The choice among these hypotheses will depend on other evidence, further judgments of consistency, inconsistency, and probability--together with general beliefs about how nature works, which are themselves in turn the product of similar forms of reasoning. The aim is to locate your awkward experience in a world that makes sense not just from your own point of view.

That suggests a familiar way of filling in the domain of reason, but the abstractly described aim of the enterprise, to arrive at thoughts and beliefs that are objectively correct, leaves open various possibilities. The content of reason may be quite rich, including strong methods of empirical justification of belief and various kinds of practical reason and moral justification; or it may be very austere, limited to principles of logic and not much else. More or less of our thought may be about the objective framework, as opposed to being simply part of our perspective on the world.
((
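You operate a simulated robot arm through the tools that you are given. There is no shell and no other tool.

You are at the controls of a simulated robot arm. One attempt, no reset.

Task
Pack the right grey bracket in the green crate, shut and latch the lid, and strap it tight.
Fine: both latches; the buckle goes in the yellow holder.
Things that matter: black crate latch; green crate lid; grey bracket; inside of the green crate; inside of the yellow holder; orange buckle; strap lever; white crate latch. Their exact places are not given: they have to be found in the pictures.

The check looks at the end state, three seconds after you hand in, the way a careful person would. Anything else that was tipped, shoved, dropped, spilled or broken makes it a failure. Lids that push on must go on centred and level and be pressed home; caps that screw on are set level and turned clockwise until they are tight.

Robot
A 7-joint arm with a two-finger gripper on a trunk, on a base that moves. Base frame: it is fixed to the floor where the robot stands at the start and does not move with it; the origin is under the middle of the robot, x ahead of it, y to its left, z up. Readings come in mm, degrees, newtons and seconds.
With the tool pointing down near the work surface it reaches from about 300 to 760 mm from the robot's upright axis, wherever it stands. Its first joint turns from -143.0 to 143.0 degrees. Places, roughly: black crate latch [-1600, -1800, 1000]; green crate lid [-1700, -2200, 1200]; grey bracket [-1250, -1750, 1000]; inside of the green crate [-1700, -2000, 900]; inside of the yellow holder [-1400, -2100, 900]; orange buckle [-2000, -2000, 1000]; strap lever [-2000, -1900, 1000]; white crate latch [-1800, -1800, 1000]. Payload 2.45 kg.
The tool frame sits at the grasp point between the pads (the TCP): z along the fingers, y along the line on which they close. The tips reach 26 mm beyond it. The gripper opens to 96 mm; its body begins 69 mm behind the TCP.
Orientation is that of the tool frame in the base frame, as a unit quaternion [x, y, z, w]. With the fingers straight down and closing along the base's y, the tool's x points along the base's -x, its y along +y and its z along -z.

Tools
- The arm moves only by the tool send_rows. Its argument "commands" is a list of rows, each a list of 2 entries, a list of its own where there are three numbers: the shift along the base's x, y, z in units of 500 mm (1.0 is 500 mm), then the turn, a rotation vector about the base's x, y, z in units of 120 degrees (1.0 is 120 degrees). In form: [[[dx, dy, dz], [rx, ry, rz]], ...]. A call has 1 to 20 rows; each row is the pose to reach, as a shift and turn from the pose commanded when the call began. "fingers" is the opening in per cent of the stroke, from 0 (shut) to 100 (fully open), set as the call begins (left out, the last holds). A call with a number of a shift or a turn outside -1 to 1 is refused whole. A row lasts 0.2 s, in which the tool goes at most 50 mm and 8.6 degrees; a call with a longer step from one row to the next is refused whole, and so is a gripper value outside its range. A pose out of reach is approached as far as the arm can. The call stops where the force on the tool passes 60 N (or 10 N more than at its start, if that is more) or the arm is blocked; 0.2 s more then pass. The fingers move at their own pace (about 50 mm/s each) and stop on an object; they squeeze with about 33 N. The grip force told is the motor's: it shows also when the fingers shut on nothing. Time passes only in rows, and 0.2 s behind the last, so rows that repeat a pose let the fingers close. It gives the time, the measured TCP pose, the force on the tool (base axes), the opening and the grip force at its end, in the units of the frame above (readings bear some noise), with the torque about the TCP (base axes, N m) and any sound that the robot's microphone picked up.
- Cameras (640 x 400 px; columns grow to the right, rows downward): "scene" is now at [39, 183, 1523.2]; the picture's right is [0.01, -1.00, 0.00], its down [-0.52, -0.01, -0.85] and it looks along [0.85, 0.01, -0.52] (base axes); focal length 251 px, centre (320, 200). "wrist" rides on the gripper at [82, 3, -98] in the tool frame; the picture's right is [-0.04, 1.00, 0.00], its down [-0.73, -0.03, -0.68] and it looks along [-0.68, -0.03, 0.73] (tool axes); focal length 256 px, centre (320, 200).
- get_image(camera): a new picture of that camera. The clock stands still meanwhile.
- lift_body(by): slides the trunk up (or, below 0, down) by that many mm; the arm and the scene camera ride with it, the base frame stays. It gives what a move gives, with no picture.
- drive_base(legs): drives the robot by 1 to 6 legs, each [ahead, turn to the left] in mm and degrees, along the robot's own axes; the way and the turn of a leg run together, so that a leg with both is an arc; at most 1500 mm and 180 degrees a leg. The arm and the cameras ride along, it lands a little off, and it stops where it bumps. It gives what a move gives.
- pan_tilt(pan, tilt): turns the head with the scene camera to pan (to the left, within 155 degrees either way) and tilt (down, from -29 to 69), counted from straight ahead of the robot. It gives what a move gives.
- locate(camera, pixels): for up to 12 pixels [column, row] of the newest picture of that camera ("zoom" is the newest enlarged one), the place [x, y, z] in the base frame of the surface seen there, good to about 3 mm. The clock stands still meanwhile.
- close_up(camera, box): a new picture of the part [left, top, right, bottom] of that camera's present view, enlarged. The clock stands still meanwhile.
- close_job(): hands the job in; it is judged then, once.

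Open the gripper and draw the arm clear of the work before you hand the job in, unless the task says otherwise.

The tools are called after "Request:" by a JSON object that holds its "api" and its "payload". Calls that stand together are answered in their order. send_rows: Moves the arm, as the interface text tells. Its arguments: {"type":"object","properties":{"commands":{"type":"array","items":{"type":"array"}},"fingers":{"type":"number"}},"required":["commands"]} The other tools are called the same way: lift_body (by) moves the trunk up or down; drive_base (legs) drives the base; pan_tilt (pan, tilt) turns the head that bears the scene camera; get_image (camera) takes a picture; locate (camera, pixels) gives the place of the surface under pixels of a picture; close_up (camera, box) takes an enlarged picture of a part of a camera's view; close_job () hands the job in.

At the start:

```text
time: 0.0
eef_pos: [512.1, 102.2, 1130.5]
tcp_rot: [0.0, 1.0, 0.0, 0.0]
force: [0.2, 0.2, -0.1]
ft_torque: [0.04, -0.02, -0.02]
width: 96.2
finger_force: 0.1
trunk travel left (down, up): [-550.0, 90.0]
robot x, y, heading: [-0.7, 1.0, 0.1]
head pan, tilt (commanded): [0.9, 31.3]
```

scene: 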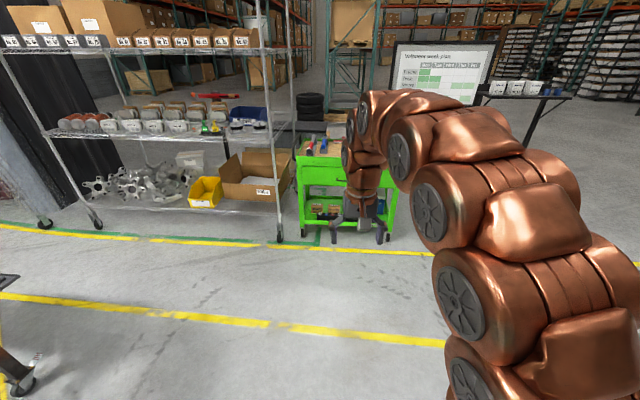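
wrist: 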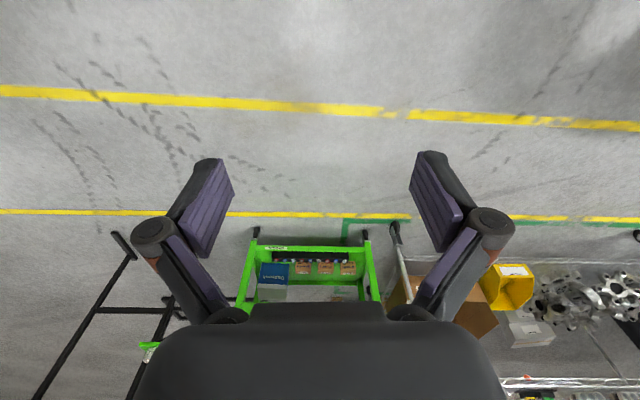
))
The actual content of rational justification depends on what emerges from the attempt to be self-critical and what we discover cannot be reconstrued as relative or subjective. We cannot expect these matters to be settled permanently, since it is always possible that someone will come up with a new hypothesis explaining the perspectival character of some hitherto unassailable form of reasoning--or, on the contrary, that someone will come up with a credible way to extend reasoning to a new domain, like aesthetics.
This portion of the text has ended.